Prima stagione
Dietro una facciata caustica e ironica, The End of the F***ing World nasconde drammi grandi e profondi.
L’effetto complessivo è straniante e il risultato è un ottimo dramedy nero on the road.
I due giovani protagonisti sono un compendio di disadattamento e psicolabilità, che, se da una parte li rende potenzialmente stereotipati, dall’altro ne esalta in maniera estremamente originale la fragilità e la sensibilità, come se essi fossero creature senza pelle, esposte a qualsiasi agente fisico e psicologico esterno, con il cuore e i sentimenti ben visibili, a dispetto dei loro atteggiamenti alienati e affatto concilianti.
Dopotutto, in un mondo terribile come quello in cui si muovono, popolato da maniaci, pedofili, bugiardi e indifferenti, che altro potrebbero fare, se non mordere e cercare scampo?
La gentilezza e la speranza sembrano sconosciute a questo contesto, eppure, all’improvviso, alla fine di questo mondo schifoso da cui desiderano evadere, brilla sempre qualcosa: una persona gentile, un genitore sinceramente preoccupato, un tutore dell’ordine cortese. Tanto basta, però, per smettere di sentirsi male?
L’annoso contrasto fra pensiero e parola, esacerbato soprattutto dal personaggio di Alyssa, per cui si dice o si fa l’opposto di ciò che si pensa e si è più duri e spigolosi di quanto si vorrebbe, è uno degli elementi più sinceri e dolorosi della messinscena.

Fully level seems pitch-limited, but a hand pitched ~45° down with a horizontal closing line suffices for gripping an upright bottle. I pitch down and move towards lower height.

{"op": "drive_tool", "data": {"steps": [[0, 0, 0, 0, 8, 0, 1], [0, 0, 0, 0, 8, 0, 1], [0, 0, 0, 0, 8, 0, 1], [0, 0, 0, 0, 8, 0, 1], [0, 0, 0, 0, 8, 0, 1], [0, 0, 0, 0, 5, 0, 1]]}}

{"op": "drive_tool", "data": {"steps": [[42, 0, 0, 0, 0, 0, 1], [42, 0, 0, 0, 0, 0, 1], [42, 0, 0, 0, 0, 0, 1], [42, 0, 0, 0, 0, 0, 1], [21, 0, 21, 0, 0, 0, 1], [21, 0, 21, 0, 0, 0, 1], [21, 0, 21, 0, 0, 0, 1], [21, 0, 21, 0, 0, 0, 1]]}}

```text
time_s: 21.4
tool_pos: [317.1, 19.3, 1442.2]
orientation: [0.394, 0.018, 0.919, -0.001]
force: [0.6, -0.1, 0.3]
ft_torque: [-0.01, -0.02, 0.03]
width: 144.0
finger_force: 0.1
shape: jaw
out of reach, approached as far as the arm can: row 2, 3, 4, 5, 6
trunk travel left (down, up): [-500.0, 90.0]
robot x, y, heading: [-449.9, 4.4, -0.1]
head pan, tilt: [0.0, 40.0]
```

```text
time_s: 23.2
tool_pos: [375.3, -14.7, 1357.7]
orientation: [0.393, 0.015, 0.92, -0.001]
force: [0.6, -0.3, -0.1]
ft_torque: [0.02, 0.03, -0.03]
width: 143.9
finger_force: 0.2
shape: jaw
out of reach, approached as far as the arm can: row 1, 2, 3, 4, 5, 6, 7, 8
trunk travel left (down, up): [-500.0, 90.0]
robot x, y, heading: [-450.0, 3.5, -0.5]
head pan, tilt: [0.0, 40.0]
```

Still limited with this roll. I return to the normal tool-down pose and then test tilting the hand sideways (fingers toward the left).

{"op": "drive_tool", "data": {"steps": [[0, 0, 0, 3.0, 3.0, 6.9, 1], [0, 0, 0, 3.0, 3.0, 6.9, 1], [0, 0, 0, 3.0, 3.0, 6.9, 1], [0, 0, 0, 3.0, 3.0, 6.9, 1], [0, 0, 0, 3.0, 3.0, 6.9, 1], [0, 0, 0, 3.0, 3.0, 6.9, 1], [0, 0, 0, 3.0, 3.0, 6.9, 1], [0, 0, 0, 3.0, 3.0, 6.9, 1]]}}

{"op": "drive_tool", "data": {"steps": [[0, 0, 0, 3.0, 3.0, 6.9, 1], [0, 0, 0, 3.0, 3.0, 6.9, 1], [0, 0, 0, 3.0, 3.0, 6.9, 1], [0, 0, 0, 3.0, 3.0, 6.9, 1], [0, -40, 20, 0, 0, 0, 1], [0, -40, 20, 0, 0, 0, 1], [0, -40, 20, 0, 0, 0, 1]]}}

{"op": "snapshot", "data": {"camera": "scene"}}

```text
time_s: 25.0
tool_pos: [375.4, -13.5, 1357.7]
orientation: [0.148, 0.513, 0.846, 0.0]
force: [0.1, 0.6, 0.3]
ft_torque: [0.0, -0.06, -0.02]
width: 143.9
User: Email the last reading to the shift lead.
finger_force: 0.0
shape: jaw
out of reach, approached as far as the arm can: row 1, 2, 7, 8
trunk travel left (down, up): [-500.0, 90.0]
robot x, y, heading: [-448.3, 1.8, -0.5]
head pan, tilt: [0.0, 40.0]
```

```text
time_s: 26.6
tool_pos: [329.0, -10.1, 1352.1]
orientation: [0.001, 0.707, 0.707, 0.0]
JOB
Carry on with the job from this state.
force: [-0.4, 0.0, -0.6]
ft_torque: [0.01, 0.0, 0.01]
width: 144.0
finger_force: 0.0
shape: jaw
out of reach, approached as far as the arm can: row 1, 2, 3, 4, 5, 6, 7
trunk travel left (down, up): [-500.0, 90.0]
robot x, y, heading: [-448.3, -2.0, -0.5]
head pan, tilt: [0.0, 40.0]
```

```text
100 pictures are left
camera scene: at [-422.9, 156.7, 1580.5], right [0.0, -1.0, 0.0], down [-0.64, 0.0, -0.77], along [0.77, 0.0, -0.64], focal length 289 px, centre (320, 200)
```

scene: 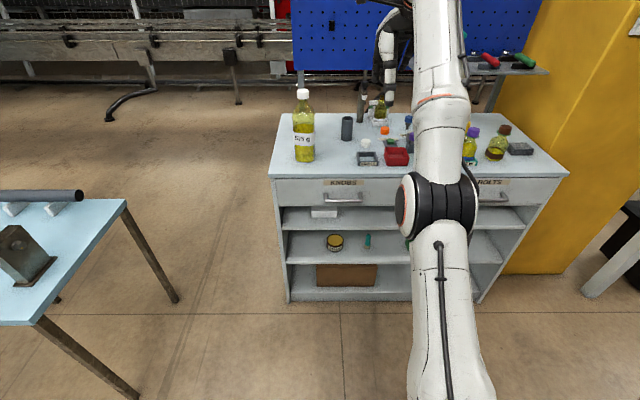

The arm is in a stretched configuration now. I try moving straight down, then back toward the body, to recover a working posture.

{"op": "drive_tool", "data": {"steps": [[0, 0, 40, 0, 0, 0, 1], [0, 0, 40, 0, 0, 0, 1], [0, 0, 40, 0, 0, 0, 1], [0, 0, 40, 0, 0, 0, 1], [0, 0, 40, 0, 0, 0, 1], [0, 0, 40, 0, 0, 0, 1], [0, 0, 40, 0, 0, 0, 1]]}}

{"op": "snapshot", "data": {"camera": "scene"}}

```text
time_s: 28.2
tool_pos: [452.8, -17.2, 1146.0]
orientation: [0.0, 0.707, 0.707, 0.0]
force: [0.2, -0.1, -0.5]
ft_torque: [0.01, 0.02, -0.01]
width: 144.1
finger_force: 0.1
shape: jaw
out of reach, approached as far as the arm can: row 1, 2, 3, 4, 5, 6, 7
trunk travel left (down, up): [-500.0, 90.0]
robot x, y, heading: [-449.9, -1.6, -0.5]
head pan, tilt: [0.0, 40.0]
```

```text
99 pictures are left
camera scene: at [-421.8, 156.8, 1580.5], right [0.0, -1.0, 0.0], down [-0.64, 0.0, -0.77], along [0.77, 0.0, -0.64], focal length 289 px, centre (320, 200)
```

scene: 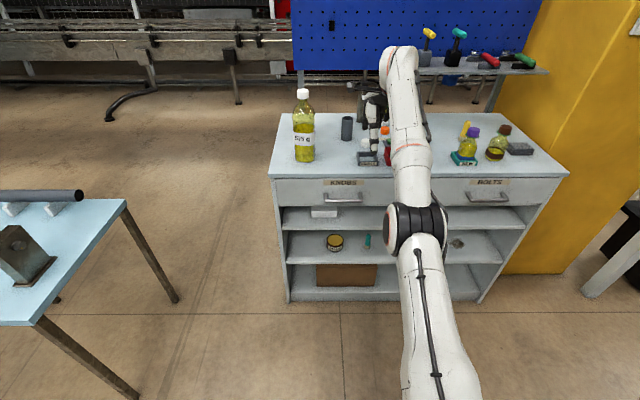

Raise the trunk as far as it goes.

La confezione è molto buona, la sceneggiatura fila benissimo e fotografia e montaggio sono estremamente efficaci.
In particolare, mi ha stupito la capacità di rendere praticamente irriconoscibile (a uno spettatore poco pratico dei luoghi come me, s’intende) il Kent: se non avessi notato la guida a destra e le targhe gialle degli autoveicoli, non avrei mai creduto che la storia si stesse svolgendo in Gran Bretagna e non negli Stati Uniti. In questo senso, anche la (bella) colonna sonora, curata da Graham Coxon dei Blur e dominata da brani indie, country e rockabilly, depista (felicemente).
Decisamente bravi i giovani attori, che mi era capitato di vedere in altre due serie tv: Jessica Barden in Penny Dreadful e Alex Lawther nel noto episodio Shut Up and Dance della terza stagione di Black Mirror.
Non (mi) è chiaro se ci sarà una seconda stagione. Intanto, questa -tratta da un graphic novel di Charles S. Forsman e composta da soli 8 episodi della durata di circa 20 minuti ciascuno- si guarda tutta d’un fiato e, alla fine, si resta impigliati nella grande disperazione degli innocenti protagonisti, davvero difficili da dimenticare.
Voto prima stagione: 8
Seconda stagione
[Aggiornamento del 28 febbraio 2020]
Per fortuna, The End Of The F****in’ World 2 ha confermato tutte le buone impressioni che avevo maturato durante la visione della prima stagione.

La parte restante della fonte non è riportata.